The first panel, Equity in Innovation and the Digital Divide, was live streamed via Facebook Live. ACT CEO Marten Roorda, along with Daniel Gohl, chief academic officer of Broward County Public Schools; Nancy Lewin, executive director of the Association of Latino Administrators and Superintendents (ALAS); and Carlos Moreno, CEO of Big Picture Learning dissected the many facets of the digital divide and its effects on Latino students. They also examined potential solutions that pointed to initiatives extending beyond the walls of the classroom and that engaged education leaders in partnership with business and civic leaders.
The digital divide is not just an educator or school district problem. In fact, Nancy Lewin described it as a global problem that requires bringing together community leaders, organizations, businesses, parents, education leaders, and the broader education community to make an impact. Marten Roorda emphasized that confronting the digital divide as a collective, and ensuring equity in innovation, needs to take more of an entrepreneurial approach. He encouraged school districts to work with their local community and businesses to find creative solutions. Beyond the sheer opportunity of technology, it’s critical to ensure that students are using technology intentionally and creating a knowledge economy, giving them a way to express and find their voice—to make sure students are not only consuming learning through technology but creating it too. View the full panel discussion on the ACT Center for Equity in Learning Facebook page.

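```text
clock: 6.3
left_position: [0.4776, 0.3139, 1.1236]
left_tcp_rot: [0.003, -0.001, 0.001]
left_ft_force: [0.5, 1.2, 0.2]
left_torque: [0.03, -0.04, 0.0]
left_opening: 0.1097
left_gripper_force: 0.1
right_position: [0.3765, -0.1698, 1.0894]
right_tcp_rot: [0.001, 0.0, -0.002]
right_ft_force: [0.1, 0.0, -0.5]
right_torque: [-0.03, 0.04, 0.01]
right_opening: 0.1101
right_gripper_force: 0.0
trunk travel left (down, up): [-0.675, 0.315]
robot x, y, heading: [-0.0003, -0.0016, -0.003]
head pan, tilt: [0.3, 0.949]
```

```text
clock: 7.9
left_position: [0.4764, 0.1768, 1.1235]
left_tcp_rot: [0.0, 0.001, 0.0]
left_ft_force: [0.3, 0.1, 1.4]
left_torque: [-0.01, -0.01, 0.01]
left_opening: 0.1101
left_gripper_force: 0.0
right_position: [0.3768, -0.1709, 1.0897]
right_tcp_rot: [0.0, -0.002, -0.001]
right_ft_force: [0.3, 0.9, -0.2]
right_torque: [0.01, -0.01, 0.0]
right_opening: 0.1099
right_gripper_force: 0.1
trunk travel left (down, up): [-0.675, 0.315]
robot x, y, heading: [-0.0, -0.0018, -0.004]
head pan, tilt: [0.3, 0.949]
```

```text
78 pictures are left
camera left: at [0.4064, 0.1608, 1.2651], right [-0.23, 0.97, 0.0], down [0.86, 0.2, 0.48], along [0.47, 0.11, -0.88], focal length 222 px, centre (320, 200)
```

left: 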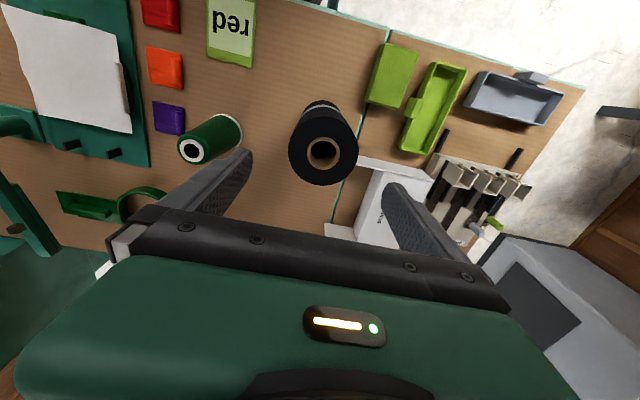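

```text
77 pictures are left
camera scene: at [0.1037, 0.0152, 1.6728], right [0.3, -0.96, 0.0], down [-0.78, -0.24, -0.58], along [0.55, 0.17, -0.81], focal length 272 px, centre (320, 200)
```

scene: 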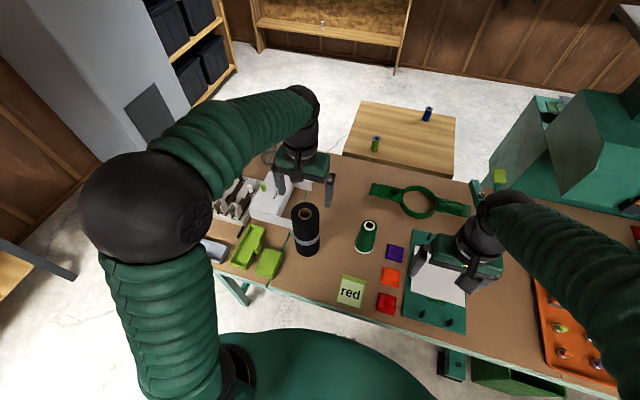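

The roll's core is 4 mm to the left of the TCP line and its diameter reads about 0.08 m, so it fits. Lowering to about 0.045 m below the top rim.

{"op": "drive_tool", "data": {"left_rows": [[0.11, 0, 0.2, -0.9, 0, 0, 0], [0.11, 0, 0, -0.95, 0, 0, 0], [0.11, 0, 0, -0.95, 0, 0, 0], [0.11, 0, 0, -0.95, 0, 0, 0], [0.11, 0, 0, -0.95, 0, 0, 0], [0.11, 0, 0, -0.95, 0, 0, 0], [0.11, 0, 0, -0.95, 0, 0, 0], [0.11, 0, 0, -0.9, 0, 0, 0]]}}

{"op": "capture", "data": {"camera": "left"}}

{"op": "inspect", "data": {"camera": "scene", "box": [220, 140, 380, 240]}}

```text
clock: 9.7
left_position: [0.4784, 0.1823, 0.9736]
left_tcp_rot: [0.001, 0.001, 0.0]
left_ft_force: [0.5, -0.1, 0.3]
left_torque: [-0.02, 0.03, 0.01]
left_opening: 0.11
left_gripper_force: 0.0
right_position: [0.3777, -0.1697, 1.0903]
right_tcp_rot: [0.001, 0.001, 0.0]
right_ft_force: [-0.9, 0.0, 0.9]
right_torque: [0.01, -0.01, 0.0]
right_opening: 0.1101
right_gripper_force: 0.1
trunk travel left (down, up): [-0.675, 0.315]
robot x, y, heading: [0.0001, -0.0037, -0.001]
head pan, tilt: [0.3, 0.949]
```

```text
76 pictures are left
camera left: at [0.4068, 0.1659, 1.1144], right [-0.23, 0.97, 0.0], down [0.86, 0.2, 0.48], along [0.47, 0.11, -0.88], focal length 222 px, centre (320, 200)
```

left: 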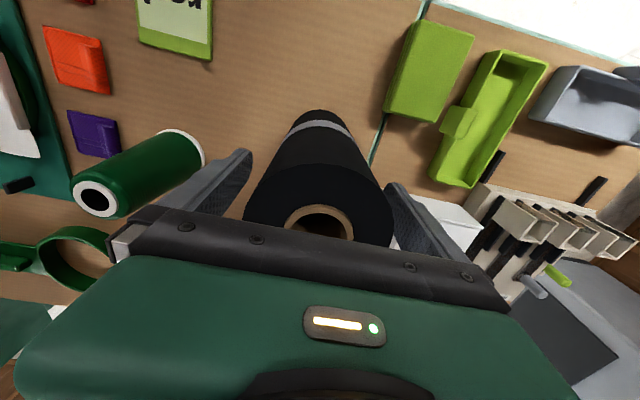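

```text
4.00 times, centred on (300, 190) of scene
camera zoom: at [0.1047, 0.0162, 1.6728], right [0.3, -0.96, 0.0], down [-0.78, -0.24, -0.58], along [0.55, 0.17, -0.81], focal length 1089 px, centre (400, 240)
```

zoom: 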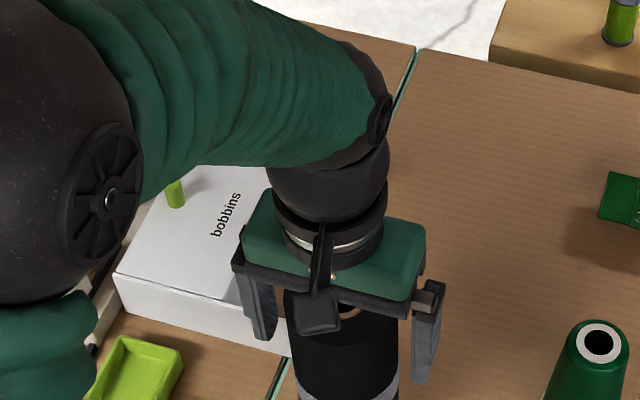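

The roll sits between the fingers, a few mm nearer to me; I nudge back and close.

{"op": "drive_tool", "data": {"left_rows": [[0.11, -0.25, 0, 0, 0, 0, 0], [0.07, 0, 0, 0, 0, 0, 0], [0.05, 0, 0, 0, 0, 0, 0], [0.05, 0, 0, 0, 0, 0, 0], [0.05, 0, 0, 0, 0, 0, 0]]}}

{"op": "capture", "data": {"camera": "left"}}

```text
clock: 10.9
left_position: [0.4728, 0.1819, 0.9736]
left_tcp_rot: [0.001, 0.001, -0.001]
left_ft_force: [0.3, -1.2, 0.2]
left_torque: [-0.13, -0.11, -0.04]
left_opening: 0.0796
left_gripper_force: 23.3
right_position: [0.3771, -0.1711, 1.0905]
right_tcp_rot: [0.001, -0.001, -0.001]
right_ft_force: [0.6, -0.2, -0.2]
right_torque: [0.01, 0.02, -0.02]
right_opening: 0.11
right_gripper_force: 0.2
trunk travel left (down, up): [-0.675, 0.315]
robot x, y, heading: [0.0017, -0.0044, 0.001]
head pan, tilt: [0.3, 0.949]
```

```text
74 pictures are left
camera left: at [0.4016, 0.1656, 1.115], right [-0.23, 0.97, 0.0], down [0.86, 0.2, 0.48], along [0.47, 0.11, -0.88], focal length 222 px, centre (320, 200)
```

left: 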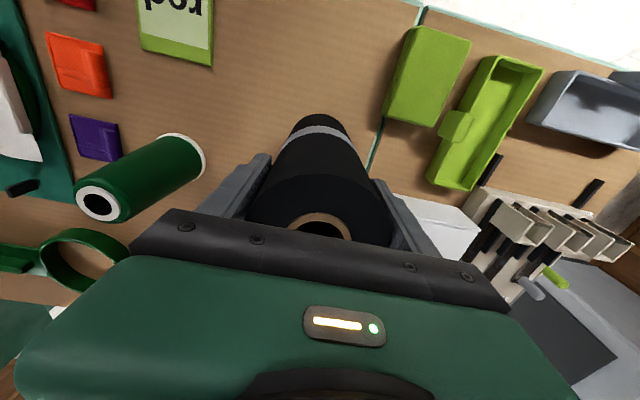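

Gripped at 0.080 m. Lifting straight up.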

The next panel, Social Emotional Learning (SEL) – Diversity and Equity in the School Climate, featured Jim Larimore, chief officer for the ACT Center for Equity in Learning; Roberto Rivera, chief empowerment officer at 7 Mindsets; and Dr. Maurice Swinney, chief equity officer for Chicago Public Schools. The panel started with defining SEL as “what it means to be human, the talent and skills people need to thrive.” Examples included problem solving, critical thinking skills, self-management, self-awareness, and responsible decision making. Rivera highlighted examples of social emotional competence—social awareness and doing the right thing—such as young people helping their parents or elders bridge language barriers in unfamiliar or potentially stressful situations.

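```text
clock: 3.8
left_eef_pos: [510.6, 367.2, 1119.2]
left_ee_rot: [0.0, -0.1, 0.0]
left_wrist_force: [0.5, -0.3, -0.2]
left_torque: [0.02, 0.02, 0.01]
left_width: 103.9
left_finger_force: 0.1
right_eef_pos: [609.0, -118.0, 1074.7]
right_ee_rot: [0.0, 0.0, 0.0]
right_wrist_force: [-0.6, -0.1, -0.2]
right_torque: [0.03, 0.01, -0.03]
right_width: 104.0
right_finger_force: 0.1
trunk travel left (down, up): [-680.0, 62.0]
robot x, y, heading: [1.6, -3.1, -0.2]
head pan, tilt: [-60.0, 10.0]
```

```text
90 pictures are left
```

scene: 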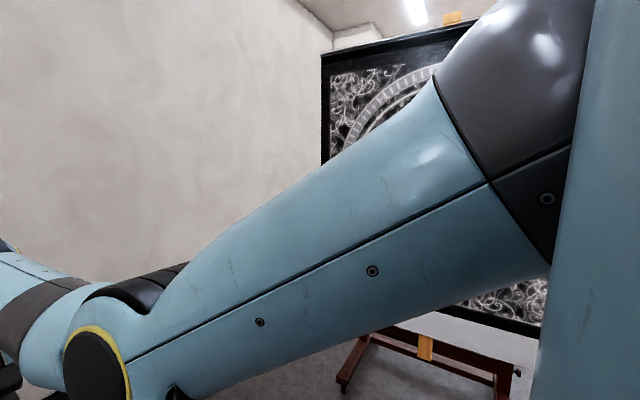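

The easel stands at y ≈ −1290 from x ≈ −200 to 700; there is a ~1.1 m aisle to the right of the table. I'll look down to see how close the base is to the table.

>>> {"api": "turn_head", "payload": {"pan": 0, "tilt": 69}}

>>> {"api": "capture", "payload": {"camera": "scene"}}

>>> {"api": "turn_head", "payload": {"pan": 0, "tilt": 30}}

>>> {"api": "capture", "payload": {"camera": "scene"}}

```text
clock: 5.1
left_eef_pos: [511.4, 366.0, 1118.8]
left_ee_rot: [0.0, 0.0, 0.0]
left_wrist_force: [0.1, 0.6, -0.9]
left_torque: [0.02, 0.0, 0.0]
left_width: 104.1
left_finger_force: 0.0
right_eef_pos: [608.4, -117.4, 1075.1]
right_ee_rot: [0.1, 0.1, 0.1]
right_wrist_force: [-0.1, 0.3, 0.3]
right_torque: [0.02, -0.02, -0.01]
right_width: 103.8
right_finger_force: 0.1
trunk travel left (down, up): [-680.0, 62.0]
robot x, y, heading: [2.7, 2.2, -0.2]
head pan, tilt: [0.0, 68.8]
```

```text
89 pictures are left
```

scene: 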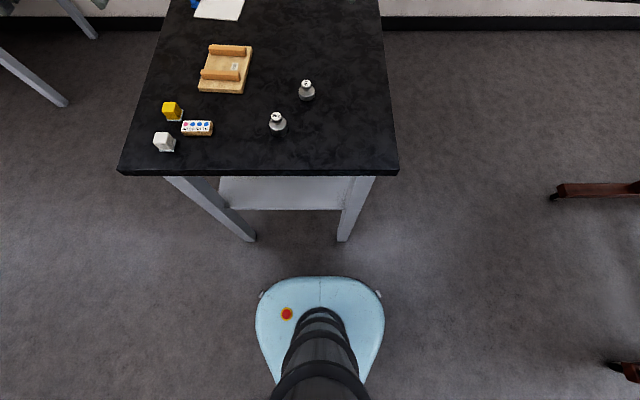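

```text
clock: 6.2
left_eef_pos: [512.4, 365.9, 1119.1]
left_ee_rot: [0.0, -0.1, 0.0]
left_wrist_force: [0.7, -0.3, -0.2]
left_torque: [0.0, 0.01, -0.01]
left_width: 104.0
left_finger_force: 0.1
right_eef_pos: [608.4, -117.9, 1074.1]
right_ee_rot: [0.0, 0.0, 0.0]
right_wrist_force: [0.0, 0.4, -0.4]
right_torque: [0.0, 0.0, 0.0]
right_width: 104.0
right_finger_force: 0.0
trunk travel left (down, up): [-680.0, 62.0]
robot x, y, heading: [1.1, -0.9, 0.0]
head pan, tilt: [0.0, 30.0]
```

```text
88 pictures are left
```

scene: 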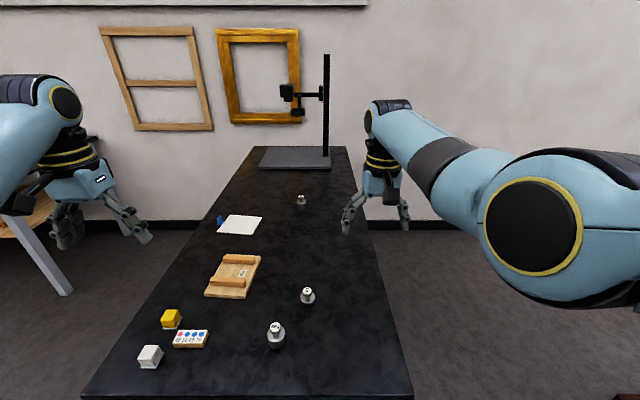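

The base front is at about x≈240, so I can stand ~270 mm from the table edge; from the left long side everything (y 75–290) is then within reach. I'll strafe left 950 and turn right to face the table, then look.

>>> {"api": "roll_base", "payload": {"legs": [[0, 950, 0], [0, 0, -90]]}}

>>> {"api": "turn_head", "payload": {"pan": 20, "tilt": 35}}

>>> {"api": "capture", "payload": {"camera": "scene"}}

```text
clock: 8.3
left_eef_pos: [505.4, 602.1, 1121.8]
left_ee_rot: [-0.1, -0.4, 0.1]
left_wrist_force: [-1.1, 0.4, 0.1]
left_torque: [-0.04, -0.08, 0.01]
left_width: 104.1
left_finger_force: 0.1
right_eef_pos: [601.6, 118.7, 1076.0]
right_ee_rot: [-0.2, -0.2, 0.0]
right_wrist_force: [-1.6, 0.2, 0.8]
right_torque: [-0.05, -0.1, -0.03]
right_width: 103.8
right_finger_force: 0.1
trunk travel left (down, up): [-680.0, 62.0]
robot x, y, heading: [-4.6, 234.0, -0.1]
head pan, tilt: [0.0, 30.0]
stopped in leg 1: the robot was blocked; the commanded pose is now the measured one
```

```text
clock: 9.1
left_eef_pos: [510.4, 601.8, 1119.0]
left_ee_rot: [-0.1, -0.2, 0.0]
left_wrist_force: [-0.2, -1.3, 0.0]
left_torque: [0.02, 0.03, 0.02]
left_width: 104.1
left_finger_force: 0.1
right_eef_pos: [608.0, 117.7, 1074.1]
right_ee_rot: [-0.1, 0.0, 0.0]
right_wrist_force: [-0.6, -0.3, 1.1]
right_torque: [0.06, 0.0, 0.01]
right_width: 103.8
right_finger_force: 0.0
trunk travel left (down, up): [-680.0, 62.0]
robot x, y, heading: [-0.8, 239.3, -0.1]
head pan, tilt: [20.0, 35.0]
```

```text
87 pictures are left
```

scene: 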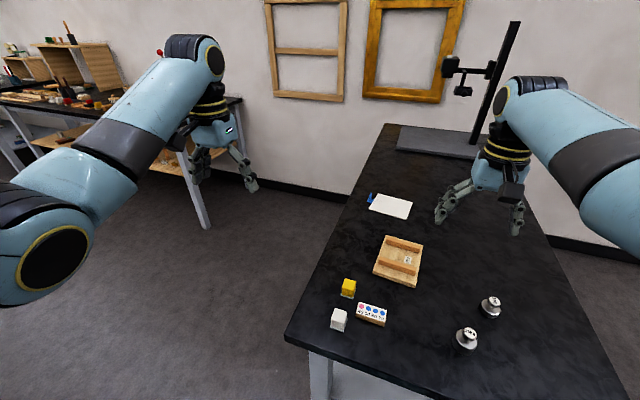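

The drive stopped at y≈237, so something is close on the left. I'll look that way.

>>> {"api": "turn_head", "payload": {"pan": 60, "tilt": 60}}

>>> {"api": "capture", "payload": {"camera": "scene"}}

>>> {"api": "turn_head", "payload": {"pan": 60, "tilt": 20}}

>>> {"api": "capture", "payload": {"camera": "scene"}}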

Swinney addressed the school climate, urging educators to be respecting and understanding instead of telling and assigning. Schools should be organized around the needs of the students, and students need to feel welcome and wanted at their school in order to fully engage in the educational experience. Schools today are multicultural and multilingual. How we treat students and make them feel at school impacts their entire learning experience.
The final sessions of the day brought to light many of the same themes and recommendations. Working Learners were discussed by Gretchen Guffy, state and federal policy senior director at ACT; John Pryor, principal of Pryor Education Insights; Dr. Jose Enriquez, CEO and founder of Latinos in Action; and Lucretia Murphy, senior director at Jobs for the Future. Moving People from Education to the Workforce was the topic for Michael Ramirez, HS cadre director at Broward County Schools; Melissa Agudelo, principal at San Diego MET High School; and Angelique Sina, president of Friends of Puerto Rico Foundation.

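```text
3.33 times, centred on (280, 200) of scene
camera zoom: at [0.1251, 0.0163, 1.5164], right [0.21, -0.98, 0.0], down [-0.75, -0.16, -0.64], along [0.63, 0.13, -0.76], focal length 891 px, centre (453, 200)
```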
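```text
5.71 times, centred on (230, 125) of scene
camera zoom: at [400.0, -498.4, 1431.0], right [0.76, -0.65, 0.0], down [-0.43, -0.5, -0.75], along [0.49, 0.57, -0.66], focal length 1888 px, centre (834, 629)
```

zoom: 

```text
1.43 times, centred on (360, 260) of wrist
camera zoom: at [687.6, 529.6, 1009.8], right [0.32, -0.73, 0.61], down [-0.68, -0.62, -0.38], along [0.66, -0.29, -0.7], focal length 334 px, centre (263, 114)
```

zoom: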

A key takeaway from both groups was that as a community we need to make sure our young people have exposure and access to different opportunities. Adult mentors and parents can be the best advocates, which highlights the importance of outreach and engagement of parents from diverse backgrounds. Panelists also encouraged educators not to underestimate the importance of sharing their own personal story, which helps students recognize educators as people who care about them, and whose personal insights and experience can provide them with information that is relevant to their own life journeys. Students need help to navigate, or de-code, the unwritten rules of work culture. For example, a casual workplace may not necessarily mean it is acceptable to wear jeans, even on Fridays.
Relationships are vitally important in schools, communities, nonprofits, and businesses. Students might not realize that language used in resumes is vitally important. It’s important to teach students how to demonstrate their strong 21st century skills. Even if working learners aren’t working in a job that is a precursor to a future career, they are still likely gaining transferrable skills to add to their repertoires. For instance, fast food employees gain valuable conflict management experience, and housekeepers have strong attention to detail and the ability to work autonomously. Educators can help students see and articulate these connections.
Participants left the event with new connections along with renewed purpose and energy to continue making sure opportunity, access, and inclusion is provided and available to all students.